Image credit: Disney Wiki – Fandom
This is another guest post by Katy Wright, the co-host of our podcast 2Ts in a Pod. This is a listening activity for B2+ students based around a clip from an episode of the popular podcast This American Life. The episode is called 20 Acts in 60 Minutes. The clip in question is an interview with the actor Tate Donovan in which he recounts a particularly embarrassing moment in his life. Download all the materials below:
- This American Life Powerpoint
- This American Life Transcript
- This American Life Student Handout
- This American Life Teacher’s Notes
- Audio Files: Full Clip and Section for Decoding
- Show a picture of Tate Donovan. Ask students if they recognise him (he was famously Joshua on Friends)
- Tell students that they are going to listen to an him talking about an embarrassing moment.
- Ask you students: What would an actor find embarrassing?
- Play the audio file (This American Life: 20 acts in 60 minutes)
- Were their predictions correct?
- Give students the transcript
- Ask them to listen again to the section and fill in the gaps.

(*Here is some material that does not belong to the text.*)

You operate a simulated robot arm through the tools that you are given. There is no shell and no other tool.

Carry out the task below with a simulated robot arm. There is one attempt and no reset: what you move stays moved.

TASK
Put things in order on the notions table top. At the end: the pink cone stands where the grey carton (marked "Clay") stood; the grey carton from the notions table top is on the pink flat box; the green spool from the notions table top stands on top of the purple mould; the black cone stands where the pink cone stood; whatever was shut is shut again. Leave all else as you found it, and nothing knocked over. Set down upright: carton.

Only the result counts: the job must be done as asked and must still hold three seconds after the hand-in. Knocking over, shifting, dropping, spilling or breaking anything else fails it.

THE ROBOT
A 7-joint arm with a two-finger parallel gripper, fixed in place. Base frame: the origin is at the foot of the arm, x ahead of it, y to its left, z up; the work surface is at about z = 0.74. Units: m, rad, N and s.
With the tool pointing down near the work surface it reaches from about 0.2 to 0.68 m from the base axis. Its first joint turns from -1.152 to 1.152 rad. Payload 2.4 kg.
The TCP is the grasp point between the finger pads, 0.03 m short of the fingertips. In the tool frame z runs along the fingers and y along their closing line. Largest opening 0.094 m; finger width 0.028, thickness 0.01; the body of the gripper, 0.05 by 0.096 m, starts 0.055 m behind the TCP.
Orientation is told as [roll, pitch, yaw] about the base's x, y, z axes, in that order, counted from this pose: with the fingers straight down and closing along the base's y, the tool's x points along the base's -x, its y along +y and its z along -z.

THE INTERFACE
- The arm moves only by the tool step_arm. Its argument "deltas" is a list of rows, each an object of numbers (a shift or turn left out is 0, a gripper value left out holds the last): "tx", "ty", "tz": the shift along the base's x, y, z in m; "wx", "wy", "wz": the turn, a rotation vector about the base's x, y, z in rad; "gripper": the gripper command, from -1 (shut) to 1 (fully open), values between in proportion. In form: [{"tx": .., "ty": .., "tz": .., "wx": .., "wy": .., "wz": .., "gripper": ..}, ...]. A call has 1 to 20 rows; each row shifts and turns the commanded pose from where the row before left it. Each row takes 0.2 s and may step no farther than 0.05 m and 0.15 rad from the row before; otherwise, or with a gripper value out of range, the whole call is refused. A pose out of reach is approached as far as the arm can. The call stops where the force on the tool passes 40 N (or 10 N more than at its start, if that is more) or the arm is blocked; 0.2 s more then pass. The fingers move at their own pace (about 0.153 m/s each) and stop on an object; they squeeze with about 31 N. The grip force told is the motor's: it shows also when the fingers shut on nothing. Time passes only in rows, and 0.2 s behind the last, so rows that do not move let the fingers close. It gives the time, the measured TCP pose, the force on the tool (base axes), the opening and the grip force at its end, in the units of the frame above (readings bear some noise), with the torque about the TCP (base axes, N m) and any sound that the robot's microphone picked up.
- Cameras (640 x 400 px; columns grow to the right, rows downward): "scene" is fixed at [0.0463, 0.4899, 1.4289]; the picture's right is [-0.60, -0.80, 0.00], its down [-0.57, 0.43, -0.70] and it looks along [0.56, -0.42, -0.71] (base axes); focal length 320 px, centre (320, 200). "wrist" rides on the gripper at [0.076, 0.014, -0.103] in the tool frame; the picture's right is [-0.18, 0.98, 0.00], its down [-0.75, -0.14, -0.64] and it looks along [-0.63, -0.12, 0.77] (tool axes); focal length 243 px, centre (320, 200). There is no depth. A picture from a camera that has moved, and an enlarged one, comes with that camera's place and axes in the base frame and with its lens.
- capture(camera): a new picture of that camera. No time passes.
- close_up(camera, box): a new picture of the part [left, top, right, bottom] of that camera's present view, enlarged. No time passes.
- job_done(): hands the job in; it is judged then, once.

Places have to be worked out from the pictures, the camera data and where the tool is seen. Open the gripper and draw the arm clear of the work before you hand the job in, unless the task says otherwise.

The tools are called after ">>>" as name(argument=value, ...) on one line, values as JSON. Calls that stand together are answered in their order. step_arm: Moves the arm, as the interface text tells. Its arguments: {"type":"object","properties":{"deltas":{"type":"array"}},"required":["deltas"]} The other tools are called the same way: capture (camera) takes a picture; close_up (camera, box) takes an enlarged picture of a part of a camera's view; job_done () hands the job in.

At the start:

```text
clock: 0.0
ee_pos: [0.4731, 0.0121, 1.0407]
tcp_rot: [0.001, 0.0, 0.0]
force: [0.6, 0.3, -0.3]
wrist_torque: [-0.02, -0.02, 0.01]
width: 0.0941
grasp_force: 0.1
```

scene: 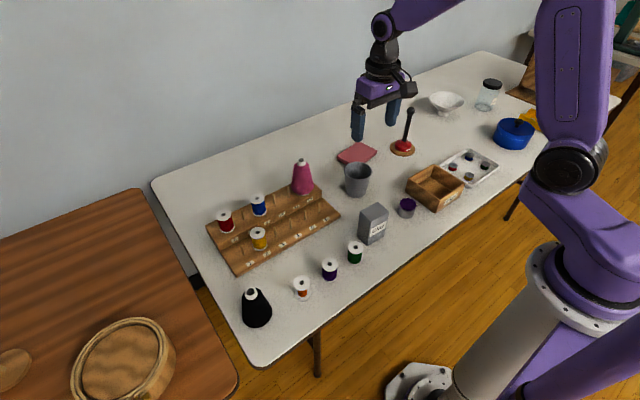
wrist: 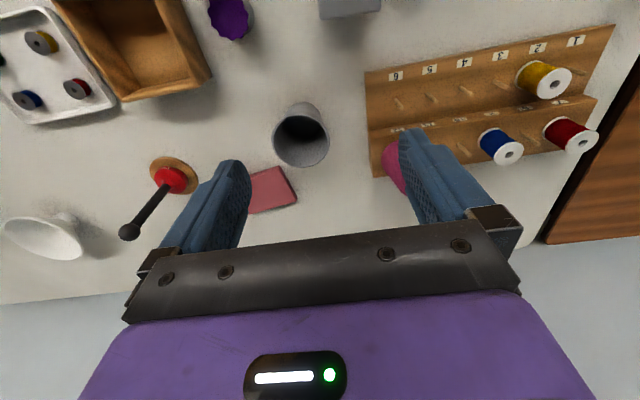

Tell them that there is one word per gap
- The students may need you to play it several times to get the right answer. Give them the first letter of the word to help them if they are struggling.
- Tell students that these are elements of connected speech. Ask students to drill (repeat after the teacher) the connect speech. If students are too embarrassed to do this tell them that it is ok to do this quietly (mumble drill)
- Ask students to listen to the section again and this time underline the stressed words. You do the first word as an example
- Check their answers
- Now ask students to drill the section, sentence by sentence. Using both the connected speech and the stress.
- Now tell them that they are going to say the words at the same time as the audio. Do this sentence by sentence, pausing in between to help students to catch up.
- Ask students if they feel this has improved their understanding of connected speech and intonation in English.
- Ask students to think about an embarrassing moment that they had or someone they know has had, but not to discuss is yet!
- Tell them to think for 2 minutes and write down 5 – 10 words about their story.
- When time is up, turn to their partner and tell their story
- Monitor the class and note down example of errors or interesting language that emerges
- In open class look at the emergent language and discuss improvements or other ways of expressing the same thing
- Ask students to turn to another partner and repeat their story. This time trying to use the improvements discussed in open class
- Ask students to write out their story for homework and record it on their phones. They can send the audio file to you for homework
Decoding Key – Stress Underlined
So all of a sudden, the 10 minutes we’re sitting there waiting for it to start, three or four people come up to me and recognize me. I mean, they know exactly who I am. And they are quoting lines from a television show I was on. And like, hey, you were Joshua on Friends.